Some criminals in Southeast Asia are already building AI tools into their scamming operations, with a United Nations report in October saying organized crime efforts have been “generating personalized scripts to deceive victims while engaging in real-time conversations in hundreds of languages.” Google says scam emails to businesses are being generated with AI. And separately, the FBI has noted, AI allows criminals to more quickly message victims.
Criminals will use a range of manipulation tactics to entrap their victims and build up their perceived romantic relationships. This includes asking intimate questions of their potential victims that only a trusted confidant would ask—for example, questions about relationships or dating history. Attackers also build intimacy through a technique known as “love bombing,” in which they use terms of endearment to try to rapidly advance a feeling of connection and closeness. As romance scams progress, it is very common for attackers to start saying that victims are their girlfriend or boyfriend, or even call them “husband” or “wife” as a way of signaling their devotion.

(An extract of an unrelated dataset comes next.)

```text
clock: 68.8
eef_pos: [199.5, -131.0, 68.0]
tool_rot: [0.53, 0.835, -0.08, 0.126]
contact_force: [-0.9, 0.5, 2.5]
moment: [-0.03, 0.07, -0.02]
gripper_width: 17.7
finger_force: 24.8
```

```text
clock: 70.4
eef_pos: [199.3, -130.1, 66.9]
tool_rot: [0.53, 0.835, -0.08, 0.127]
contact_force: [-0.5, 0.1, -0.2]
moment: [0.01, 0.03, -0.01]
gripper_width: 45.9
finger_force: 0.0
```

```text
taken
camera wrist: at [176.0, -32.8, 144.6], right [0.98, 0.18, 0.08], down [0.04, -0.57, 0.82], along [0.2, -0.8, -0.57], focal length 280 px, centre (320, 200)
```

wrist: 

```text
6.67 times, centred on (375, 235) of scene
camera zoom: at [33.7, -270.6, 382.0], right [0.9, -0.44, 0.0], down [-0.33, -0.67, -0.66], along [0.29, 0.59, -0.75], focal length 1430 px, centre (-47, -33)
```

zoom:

Carter emphasizes that a core tactic used by romance scammers is to make their heartthrob personas seem hapless and vulnerable. Criminals lurking on dating apps, for example, will sometimes even claim that they were previously scammed and are wary of trusting anyone new. This names the elephant in the room right away and makes it seem less likely that the person the victim is chatting with could be a scammer.
When it comes to extorting money from their victims, this vulnerability is crucial. “They will do things like explain that they have some kind of cash-flow problem in their business, not ask for money, drop it, then maybe a few weeks later bring it back up again,” Carter says. At which point, she explains, the person being manipulated may want to help and proactively offer to send money. Attackers may even go so far, at first, as to argue with victims and attempt to dissuade them from sending funds, all to manipulate targets into believing that it is not only safe but also important to take a stand and assist someone they care about.
“It’s never framed as the perpetrator wanting money for themselves,” Carter says. “There is a real link between the language of fraud criminals and the language of domestic abusers and coercive controllers.”
In a lot of cases, criminals find romance scam success with people who are struggling with feelings of loneliness, says Brian Mason, a constable with the Edmonton Police Service in Alberta, Canada, who works with the victims of scams. “Especially with romance scams, it’s very difficult to convince the person that the person they’re speaking with is not in love,” he says.
Mason says that in one instance he spent two years working with a victim of a romance scam and found out, when updating them on the case, that they had been back in touch with their scammer. “He looped her back in and got her to start sending money again, and she was doing it just so she could see his photos, because she was lonely,” Mason explains. At the end of 2023, the World Health Organization declared high levels of loneliness to be an ongoing threat to people’s health.
Stigma and embarrassment are major reasons that it can be difficult for victims to accept the reality of their situation. And Kingston’s Carter notes that attackers exploit this from the start by telling victims that their conversations should stay between them, because the relationship is too special and no one will understand. Keeping the relationship secret, combined with tactics to trick the victim into offering money rather than asking for it, can make it difficult for even the most careful, thoughtful person to grasp the manipulation that’s happening.
Scammers “dull down red flags and alarm bells; they hide them,” Carter says. “The victim not only has a lot of money taken from them, but it’s taken from them by the person that they love and trust the most in that moment. Just because it’s online, just because it was completely fake, doesn’t mean it wasn’t real to them.”